1) Che Vanier mentì anche ai suoi collaboratori quando negò di sapere delle accuse al domenicano: la fitta corrispondenza tra i due e la documentazione dell’archivio domenicano non lasciano dubbi.
2) Che egli nel 1950 «faceva parte di un piccolo gruppo clandestino che approvava e applicava alcune delle prassi sessuali devianti di p. Thomas Philippe, che si basavano su credenze “mistiche” o “spirituali”». E che, piano piano, Vanier consentì a Philippe di continuare a guidare il gruppo nonostante il divieto impostogli dall’ex Sant’Uffizio. Condannato nel 1956 a un anno e poco più di sospensione dal ministero, Philippe riprese il ministero ma anche le violenze.
3) Che fu ordinato a un riluttante Vanier di non partecipare al gruppo, chiamato Acqua viva, che venne ufficialmente sciolto, e di passare alcuni anni in seminario prima di essere ordinato prete (un dubbio: è per questo che è rimasto laico?).

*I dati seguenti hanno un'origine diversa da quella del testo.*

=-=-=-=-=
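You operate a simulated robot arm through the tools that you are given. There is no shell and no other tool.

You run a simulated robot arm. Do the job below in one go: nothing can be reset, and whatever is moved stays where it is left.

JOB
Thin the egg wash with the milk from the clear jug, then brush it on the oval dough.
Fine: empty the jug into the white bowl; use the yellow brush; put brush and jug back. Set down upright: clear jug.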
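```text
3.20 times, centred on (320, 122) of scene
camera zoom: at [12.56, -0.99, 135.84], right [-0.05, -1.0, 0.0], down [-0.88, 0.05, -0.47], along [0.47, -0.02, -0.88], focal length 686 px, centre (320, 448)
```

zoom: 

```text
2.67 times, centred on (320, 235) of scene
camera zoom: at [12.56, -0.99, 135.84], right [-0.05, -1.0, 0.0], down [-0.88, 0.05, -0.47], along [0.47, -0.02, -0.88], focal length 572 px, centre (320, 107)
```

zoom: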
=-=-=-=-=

4) Che mentì una seconda volta riguardo alle accuse di violenze sessuali, psicologiche e spirituali che 6 donne (adulte e senza handicap), di provenienza geografica diversa e di condizioni di vita diverse (laiche, sposate, consacrate), l’una all’oscuro dell’altra, gli hanno rivolto riguardo a fatti avvenuti tra il 1970 e il 2005: quando finalmente nel 2016 emerse la prima accusa – dice il resoconto de L’Arche International – «Jean Vanier riconobbe la relazione ma disse anche che pensava fosse “reciproca”».
5) Che avviò una richiesta di perdono nei confronti della donna e che scrisse due lettere per condannare i comportamenti di p. Thomas, accusato ufficialmente da due donne, la cui testimonianza fu raccontata da un documentario della TV franco-tedesca Arte nel 2019.
6) Che le caratteristiche delle violenze descritte dalle vittime di p. Thomas erano le medesime delle vittime di Vanier: atti sessuali imposti con motivazioni mistico-spirituali.
È chiaro quindi perché a essere profondamente turbati e colpiti dai risultati dell’inchiesta non sono solo i membri delle 153 comunità sparse in 38 paesi, ma anche i vescovi francesi e in particolare mons. Ornellas, referente spirituale del gruppo, i vescovi del paese natale di Vanier, il Canada e la provincia francese dei domenicani.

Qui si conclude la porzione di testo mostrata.